Work instructions: Using the listing beneath this task, count the lines with the word "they" and write only the result.

[Begin Dataset content]

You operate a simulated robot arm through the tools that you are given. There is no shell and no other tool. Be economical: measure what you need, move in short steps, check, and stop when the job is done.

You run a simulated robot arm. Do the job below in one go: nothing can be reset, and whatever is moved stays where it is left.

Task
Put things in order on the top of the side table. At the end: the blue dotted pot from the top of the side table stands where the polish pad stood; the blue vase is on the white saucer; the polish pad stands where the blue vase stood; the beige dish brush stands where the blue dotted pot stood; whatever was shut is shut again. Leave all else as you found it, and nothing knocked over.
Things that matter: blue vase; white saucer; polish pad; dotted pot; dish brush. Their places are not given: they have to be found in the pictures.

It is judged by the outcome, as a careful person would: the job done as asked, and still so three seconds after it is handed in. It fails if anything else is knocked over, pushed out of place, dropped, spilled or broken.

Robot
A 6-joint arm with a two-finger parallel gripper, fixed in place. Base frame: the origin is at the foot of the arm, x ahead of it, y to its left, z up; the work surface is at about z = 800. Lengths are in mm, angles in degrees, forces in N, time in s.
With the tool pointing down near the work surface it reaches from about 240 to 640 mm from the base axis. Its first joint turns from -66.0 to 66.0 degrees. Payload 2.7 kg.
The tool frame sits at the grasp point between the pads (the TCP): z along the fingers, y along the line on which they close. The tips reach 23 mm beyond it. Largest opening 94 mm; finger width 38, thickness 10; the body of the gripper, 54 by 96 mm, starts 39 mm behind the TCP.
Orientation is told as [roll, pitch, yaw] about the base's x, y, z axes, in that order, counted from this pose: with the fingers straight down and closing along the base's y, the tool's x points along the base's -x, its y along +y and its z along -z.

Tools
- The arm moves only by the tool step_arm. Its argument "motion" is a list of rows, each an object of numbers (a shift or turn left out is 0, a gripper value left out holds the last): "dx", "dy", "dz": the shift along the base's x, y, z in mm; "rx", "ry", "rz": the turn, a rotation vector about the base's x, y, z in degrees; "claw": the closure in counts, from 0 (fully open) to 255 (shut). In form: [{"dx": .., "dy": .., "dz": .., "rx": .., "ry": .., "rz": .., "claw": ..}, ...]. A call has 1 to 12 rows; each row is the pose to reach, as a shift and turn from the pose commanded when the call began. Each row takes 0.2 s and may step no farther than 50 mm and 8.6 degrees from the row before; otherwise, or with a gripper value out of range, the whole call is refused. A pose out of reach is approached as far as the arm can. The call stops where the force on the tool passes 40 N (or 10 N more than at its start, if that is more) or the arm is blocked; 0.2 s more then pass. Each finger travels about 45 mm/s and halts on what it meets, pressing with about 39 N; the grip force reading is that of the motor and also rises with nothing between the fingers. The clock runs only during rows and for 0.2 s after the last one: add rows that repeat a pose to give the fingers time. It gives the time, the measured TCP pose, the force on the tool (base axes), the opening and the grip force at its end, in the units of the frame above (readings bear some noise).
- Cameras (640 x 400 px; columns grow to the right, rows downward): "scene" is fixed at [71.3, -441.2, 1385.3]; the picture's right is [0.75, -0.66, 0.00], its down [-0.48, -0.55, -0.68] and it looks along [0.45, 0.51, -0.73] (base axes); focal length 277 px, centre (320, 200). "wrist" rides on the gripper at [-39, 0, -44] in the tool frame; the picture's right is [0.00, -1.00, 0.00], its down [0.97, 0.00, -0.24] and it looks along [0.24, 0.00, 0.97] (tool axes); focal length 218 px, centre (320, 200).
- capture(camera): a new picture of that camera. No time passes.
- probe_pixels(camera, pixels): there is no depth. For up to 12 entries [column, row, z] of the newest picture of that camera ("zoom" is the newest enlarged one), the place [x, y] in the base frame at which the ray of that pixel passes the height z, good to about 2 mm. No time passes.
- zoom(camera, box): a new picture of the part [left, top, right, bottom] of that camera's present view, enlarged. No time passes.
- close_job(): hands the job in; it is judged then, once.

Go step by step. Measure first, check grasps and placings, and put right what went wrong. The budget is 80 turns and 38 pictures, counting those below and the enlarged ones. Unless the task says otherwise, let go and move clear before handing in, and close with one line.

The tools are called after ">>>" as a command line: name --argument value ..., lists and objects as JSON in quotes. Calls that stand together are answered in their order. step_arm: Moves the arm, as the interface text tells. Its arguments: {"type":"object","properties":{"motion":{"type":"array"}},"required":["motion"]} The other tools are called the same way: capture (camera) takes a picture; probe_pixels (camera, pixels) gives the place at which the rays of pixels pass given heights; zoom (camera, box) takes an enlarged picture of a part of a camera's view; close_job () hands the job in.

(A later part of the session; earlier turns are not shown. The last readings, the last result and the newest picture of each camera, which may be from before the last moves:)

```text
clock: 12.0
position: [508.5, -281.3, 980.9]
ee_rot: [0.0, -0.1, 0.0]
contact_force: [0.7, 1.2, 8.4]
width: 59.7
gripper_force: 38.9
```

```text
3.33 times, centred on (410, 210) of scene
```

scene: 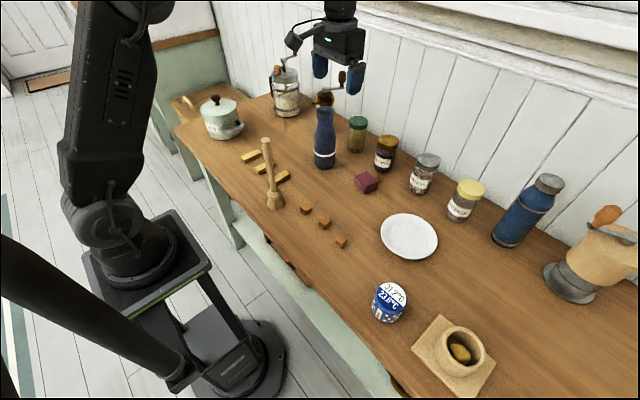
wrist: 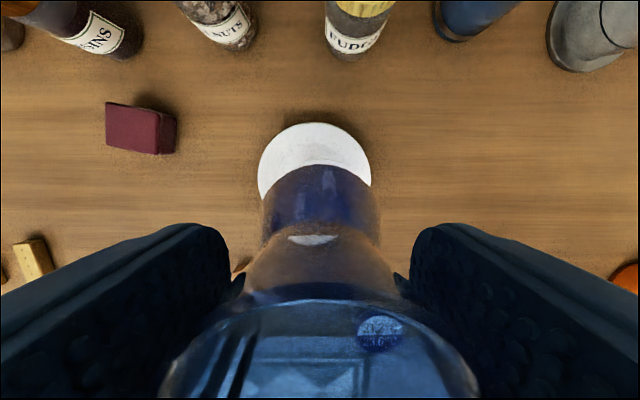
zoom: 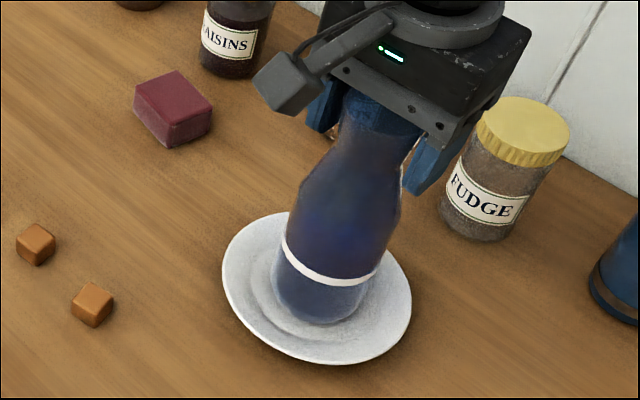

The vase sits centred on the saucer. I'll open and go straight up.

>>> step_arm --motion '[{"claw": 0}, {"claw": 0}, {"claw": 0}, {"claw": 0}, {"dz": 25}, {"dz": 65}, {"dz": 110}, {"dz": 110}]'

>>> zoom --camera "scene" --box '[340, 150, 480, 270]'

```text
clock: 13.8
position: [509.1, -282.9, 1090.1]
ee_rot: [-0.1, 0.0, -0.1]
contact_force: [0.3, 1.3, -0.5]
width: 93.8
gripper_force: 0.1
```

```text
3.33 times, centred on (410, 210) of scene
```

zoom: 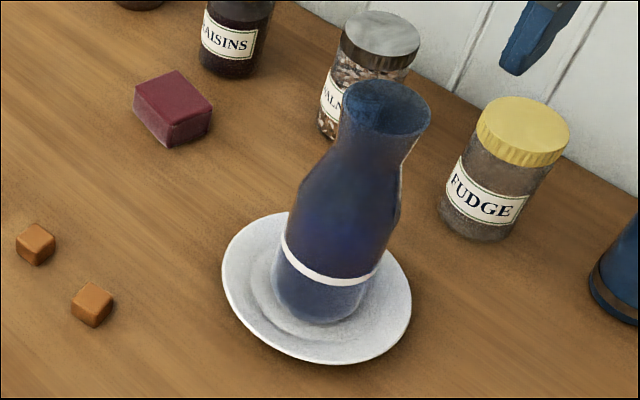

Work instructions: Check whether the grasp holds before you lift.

[End Dataset content]

Result of this task: 2